でも、どんなにいい指導をしても、キックオフの笛が鳴ったら戦えるのはピッチの11人だけ。ベンチワークもあるけれど、監督やコーチができることは限られています。どんな局面も自分たちで解決しなければいけない。だから、指導者と選手はもちろん、選手同士ももっともっと話し合って欲しいです。自分はどんなことができるか。チームメイトに何を望んでいるのか。もっと話し合ったらいいと思うんです。
チームプレーをするためには後ろからの声も必要です。守備から攻撃へ、攻撃から守備へ、長い距離を献身的に走らなければいけない時もあります。身体を張ったプレーが求められることもあるでしょう。そういうことを率先してやる選手がいれば、チームも変わっていきます。阪南大学はそこが中途半端なんだけれど、今、少しずつ変化は感じます。

——今回の来日は、阪南大学サッカー部を次のステップへ導くものであったかと思います。姜さんにとっては、今回の来日はどのような意味がありましたか?
来日して最初にサッカー部のみなさんに「教学相長」という中国の言葉についてお話しました。人を教えることと人から学ぶことは相互に作用するもので、両方を経験することでさらにレベルアップすることができるという意味です。
今回、限られた時間の中でいかに効果のあるものを選手たちに教えて結果を残すかが、臨時コーチとしての私の使命でした。
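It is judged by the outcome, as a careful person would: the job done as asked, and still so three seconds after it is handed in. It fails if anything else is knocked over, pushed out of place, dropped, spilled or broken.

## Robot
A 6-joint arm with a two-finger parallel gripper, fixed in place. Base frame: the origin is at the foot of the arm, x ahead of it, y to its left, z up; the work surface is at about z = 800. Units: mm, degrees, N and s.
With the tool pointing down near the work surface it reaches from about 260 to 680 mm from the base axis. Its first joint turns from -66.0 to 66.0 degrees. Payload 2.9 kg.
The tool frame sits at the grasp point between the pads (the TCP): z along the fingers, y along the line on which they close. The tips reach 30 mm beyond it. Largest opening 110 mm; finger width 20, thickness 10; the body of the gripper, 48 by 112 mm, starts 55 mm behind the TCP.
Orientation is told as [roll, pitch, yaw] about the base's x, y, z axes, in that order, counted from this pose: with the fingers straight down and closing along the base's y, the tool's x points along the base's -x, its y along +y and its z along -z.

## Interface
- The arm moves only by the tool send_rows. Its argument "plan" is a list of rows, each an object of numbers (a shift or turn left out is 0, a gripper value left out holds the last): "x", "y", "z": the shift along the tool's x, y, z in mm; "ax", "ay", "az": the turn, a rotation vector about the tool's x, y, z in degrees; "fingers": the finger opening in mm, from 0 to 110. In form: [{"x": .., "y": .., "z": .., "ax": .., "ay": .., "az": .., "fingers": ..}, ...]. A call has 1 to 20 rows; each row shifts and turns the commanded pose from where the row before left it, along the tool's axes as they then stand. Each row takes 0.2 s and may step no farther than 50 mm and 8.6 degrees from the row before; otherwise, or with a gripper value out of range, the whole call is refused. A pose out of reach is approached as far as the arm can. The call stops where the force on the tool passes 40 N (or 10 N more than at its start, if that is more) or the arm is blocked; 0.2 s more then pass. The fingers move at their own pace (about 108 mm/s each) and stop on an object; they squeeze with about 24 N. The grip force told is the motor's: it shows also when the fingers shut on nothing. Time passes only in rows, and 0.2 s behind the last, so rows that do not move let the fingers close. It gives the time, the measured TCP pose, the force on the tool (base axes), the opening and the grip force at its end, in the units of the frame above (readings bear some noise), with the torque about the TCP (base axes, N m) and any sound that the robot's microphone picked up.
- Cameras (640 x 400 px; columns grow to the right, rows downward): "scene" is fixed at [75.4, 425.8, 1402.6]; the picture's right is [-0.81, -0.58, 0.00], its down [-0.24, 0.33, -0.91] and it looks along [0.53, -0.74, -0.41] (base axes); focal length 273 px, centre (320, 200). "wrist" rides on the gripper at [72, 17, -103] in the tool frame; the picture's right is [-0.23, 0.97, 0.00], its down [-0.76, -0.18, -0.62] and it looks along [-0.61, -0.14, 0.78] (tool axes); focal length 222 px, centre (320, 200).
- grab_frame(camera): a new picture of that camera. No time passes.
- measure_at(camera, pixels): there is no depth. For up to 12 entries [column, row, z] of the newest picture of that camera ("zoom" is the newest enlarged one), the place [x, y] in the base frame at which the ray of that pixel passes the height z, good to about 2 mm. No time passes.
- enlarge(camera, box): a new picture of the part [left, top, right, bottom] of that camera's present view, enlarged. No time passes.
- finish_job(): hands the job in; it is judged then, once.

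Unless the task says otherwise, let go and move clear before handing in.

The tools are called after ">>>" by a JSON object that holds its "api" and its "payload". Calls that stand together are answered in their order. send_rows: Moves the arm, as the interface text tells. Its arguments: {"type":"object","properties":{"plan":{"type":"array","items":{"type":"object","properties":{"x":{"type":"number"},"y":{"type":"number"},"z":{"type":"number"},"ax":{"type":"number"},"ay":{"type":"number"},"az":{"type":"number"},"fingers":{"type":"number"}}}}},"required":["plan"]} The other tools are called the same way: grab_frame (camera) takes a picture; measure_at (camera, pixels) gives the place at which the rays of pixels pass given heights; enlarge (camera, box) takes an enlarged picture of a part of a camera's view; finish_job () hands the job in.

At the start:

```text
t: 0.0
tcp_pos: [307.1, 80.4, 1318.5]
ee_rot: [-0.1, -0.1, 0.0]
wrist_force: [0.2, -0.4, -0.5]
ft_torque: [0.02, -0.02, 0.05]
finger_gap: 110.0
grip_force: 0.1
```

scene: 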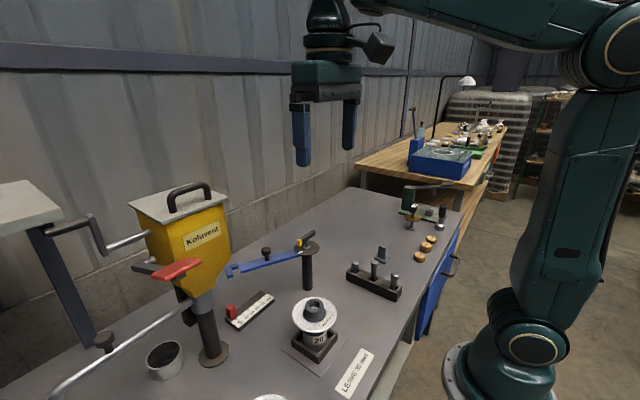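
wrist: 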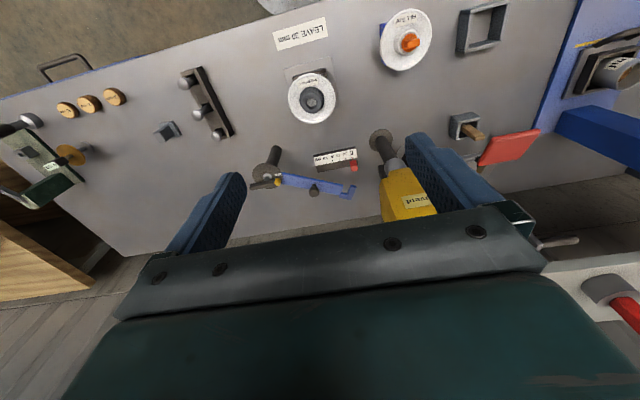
でもそれは、私にとっても素晴らしい勉強になりました。今回、こういう機会を与えてくださった須佐監督には心から感謝しています。私にとって本当に価値ある経験になりました。

——では最後に、姜さんのこれからの「夢」を教えてください。
韓国の大学は55歳が定年なので、私の人生にはまだ十分な時間があります。今は、これまでの経験を整理する時間だと思っています。その中で、これまでの監督経験で培ってきたノウハウを、指導者を目指している人たちに伝えたいと思っています。また、今私は子どもたちのサッカー教室を開いていますので、子ども向けのサッカーの指導方法を本にまとめたいですね。そしてもうひとつは、プロチームの監督をすることです。蔚山現代ではコーチでしたしその後はずっと大学サッカーを指導してきましたから、次はぜひプロに挑戦したいと思っています。